# Supplied material:
_ _ _ _

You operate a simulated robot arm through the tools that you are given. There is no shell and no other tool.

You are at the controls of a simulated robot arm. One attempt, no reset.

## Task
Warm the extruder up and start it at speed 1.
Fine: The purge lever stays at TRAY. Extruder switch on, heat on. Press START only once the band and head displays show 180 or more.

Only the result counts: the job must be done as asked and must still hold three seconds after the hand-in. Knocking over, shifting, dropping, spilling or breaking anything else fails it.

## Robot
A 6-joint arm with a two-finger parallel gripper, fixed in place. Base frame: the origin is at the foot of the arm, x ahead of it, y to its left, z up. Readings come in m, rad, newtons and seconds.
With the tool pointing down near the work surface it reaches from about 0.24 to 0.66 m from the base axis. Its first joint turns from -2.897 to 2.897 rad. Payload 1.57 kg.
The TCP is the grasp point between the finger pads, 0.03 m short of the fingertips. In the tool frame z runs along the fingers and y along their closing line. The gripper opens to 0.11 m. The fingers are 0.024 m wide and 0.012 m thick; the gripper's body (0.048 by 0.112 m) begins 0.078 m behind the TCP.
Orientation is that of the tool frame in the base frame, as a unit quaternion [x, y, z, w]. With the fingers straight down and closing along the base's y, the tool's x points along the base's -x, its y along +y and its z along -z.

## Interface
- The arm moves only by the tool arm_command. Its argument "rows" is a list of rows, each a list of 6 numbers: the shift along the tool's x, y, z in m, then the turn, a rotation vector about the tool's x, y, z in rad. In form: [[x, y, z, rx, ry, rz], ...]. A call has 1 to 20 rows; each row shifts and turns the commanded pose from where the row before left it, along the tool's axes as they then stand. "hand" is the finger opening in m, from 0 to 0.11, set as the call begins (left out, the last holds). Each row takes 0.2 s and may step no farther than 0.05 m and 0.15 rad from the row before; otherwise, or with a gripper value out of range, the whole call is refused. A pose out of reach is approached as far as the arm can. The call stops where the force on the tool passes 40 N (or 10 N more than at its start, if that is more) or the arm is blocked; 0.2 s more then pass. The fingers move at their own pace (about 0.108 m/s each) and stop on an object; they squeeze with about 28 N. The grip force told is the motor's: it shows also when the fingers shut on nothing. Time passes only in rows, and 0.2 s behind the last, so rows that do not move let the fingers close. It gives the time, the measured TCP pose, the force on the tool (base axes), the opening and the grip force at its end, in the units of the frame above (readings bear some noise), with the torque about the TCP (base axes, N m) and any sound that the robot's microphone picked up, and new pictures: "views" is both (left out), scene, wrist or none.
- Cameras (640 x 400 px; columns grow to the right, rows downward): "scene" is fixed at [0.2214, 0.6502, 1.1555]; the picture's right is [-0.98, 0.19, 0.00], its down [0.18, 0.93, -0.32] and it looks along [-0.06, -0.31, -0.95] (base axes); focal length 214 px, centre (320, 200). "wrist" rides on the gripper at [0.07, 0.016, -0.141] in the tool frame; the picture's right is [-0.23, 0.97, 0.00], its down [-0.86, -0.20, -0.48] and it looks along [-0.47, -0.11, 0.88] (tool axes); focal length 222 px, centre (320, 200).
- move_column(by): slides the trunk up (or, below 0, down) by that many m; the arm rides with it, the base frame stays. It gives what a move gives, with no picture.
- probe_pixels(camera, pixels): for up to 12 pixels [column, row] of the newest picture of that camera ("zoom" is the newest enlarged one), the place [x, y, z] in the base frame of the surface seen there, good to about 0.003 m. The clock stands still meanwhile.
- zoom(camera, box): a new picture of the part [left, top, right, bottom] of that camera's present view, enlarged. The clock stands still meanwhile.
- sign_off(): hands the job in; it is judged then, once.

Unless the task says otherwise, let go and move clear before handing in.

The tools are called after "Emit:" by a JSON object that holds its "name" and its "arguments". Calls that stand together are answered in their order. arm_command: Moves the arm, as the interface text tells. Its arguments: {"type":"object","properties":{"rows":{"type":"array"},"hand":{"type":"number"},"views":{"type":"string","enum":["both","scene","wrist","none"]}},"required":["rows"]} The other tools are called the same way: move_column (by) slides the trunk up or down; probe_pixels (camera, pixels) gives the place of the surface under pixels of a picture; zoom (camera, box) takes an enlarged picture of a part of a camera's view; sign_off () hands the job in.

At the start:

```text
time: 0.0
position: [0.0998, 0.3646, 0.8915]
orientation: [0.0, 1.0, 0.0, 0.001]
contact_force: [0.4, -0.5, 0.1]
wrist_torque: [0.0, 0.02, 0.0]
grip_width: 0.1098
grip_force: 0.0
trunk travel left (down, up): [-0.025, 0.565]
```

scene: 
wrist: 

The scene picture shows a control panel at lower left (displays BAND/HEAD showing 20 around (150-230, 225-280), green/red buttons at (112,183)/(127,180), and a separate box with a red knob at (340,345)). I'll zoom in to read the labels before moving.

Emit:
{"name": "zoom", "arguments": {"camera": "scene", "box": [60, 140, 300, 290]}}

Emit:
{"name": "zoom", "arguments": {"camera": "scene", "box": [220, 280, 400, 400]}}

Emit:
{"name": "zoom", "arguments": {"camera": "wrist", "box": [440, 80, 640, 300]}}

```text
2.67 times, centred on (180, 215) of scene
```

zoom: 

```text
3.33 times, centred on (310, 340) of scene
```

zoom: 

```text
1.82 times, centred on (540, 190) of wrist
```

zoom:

_ _ _ _

# Document extract:
Cet article analyse les avancées obtenues pour les exploitations familiales en matière de sécurisation foncière en Afrique. Il identifie plusieurs défis à venir, comme la régulation des investissements à grande échelle, le renforcement des acteurs de la société civile ou encore l’élargissement de l’offre de sécurisation foncière.
La terre et ses ressources sont des facteurs de production essentiels pour les agricultures familiales. Alors que la pression foncière augmente, que les conflits autour de l’accès à l’espace se multiplient, quelles sont les mesures aujourd’hui prises par les États et leurs partenaires en matière de politique foncière ? Quelles sont les avancées obtenues pour les exploitations familiales et les défis à venir ?
Des investissements à grande échelle qui s’accélèrent. La dernière décennie a été marquée par une ruée sur les terres sans précédent et une accélération du nombre de projets privés dans l’agriculture, notamment en Afrique. Le continent serait concerné par près de la moitié des projets à grande échelle recensés dans le monde en 2014 (pour des données détaillées, consulter le site de la Land matrix). Faute de transparence dans le processus de négociation avec les entreprises, d’implication des populations locales, d’informations sur le contenu exact des contrats passés et de données objectives sur leur mise en œuvre et leurs retombées effectives, les impacts de ces investissements restent encore difficilement mesurables.
Néanmoins, la majorité de ces projets ne prévoient pas de renforcer les atouts des agricultures familiales sur les territoires, mais plutôt de développer des productions en régie à grande échelle en ayant recours au salariat agricole. Les risques pour les agriculteurs et éleveurs familiaux de se voir expropriés de leurs terres et privés de leurs principaux moyens d’existence s’en trouvent accentués et sont régulièrement dénoncés par les organisations paysannes et la société civile.

_ _ _ _

# What the task asks:
Copy the whole document extract, the one that starts with "Cet article analyse".

# Answer to this exercise:
Cet article analyse les avancées obtenues pour les exploitations familiales en matière de sécurisation foncière en Afrique. Il identifie plusieurs défis à venir, comme la régulation des investissements à grande échelle, le renforcement des acteurs de la société civile ou encore l’élargissement de l’offre de sécurisation foncière.
La terre et ses ressources sont des facteurs de production essentiels pour les agricultures familiales. Alors que la pression foncière augmente, que les conflits autour de l’accès à l’espace se multiplient, quelles sont les mesures aujourd’hui prises par les États et leurs partenaires en matière de politique foncière ? Quelles sont les avancées obtenues pour les exploitations familiales et les défis à venir ?
Des investissements à grande échelle qui s’accélèrent. La dernière décennie a été marquée par une ruée sur les terres sans précédent et une accélération du nombre de projets privés dans l’agriculture, notamment en Afrique. Le continent serait concerné par près de la moitié des projets à grande échelle recensés dans le monde en 2014 (pour des données détaillées, consulter le site de la Land matrix). Faute de transparence dans le processus de négociation avec les entreprises, d’implication des populations locales, d’informations sur le contenu exact des contrats passés et de données objectives sur leur mise en œuvre et leurs retombées effectives, les impacts de ces investissements restent encore difficilement mesurables.
Néanmoins, la majorité de ces projets ne prévoient pas de renforcer les atouts des agricultures familiales sur les territoires, mais plutôt de développer des productions en régie à grande échelle en ayant recours au salariat agricole. Les risques pour les agriculteurs et éleveurs familiaux de se voir expropriés de leurs terres et privés de leurs principaux moyens d’existence s’en trouvent accentués et sont régulièrement dénoncés par les organisations paysannes et la société civile.